Я рассматриваю депрессию как своего рода благотворную регрессию, как убежище, в стенах которого можно укрыться, подобно улитке, прячущейся в раковине. И там, в недрах временного небытия, отпустить поводья жизненной колесницы, чтобы дать возможность затянуться той самой душевной трещине, которая и послужила входными воротами для депрессии. Ну а что касается потери управления, то остается надеяться на внутреннее свойство, называемое интуицией, которое, как верный конь, не даст нашей душе сбиться с пути и найдет потерянную нами дорогу домой.

По-моему, эту метафору я позаимствовала из русской сказки, где Иванушка-Дурачок (кажущийся таковым) настолько доверяет своему коню (Коньку-Горбунку), что по его совету прыгает в котел с кипящим молоком и как водится, выходит оттуда красавцем-принцем.

Первая, о ком я подумала, начиная мое путешествие по следам героинь сказок, вернувшихся из небытия, была Персефона. Юная беззаботная Персефона, как повествует греческая мифология, была похищена Аидом, богом подземного царства мертвых, и стала его женой.
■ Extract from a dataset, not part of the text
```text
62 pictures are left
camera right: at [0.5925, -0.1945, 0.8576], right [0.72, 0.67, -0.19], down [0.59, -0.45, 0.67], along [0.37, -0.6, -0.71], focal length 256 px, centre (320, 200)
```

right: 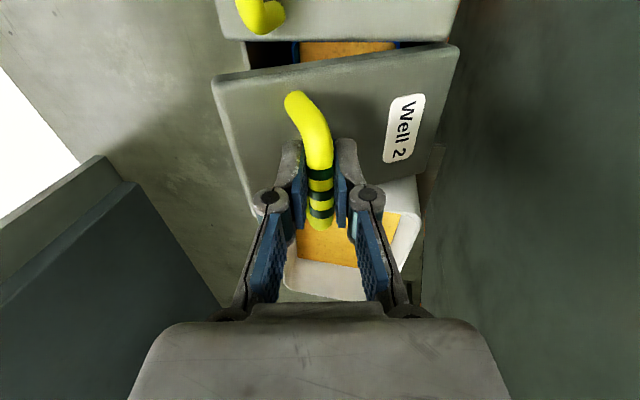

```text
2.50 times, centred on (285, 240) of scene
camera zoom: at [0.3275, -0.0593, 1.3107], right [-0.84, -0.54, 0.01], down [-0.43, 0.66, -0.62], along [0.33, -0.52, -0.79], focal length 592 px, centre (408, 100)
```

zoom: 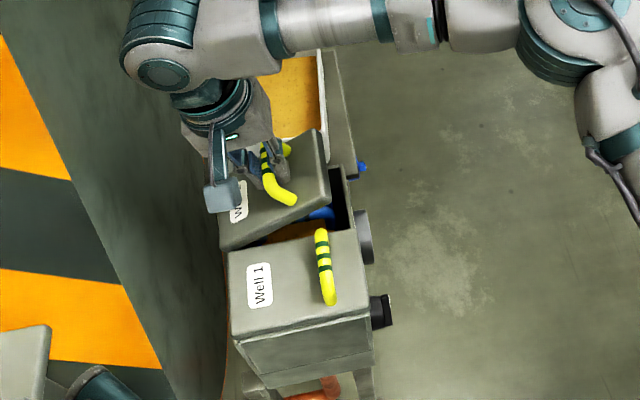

Деметра, богиня плодородия и земледелия, искала свою дочь по всему миру, предаваясь безутешной скорби, и в это время земля была бесплодна; ничто не всходило на засеянных полях. Люди умирали от голода и не приносили жертв богам. Зевс начал посылать за Деметрой богов и богинь, чтобы уговорить ее вернуться на Олимп. Но она, сидя в черном одеянии в элевсинском храме, не замечала их. В конце концов Аид был вынужден отпустить девушку, но перед освобождением дал ей семь зерен (или три, есть разные варианты) граната. Персефона, все это время отказывавшаяся от пищи, проглотила зерна – и тем самым была обречена на возвращение в царство Аида. Полгода (весну и лето) она проводила с матерью на Олимпе, а осенью опускалась в подземелье править царством мертвых. И так из года в год вся природа на земле цветет и увядает, живет и умирает – поднимается и опускается вместе с Персефоной.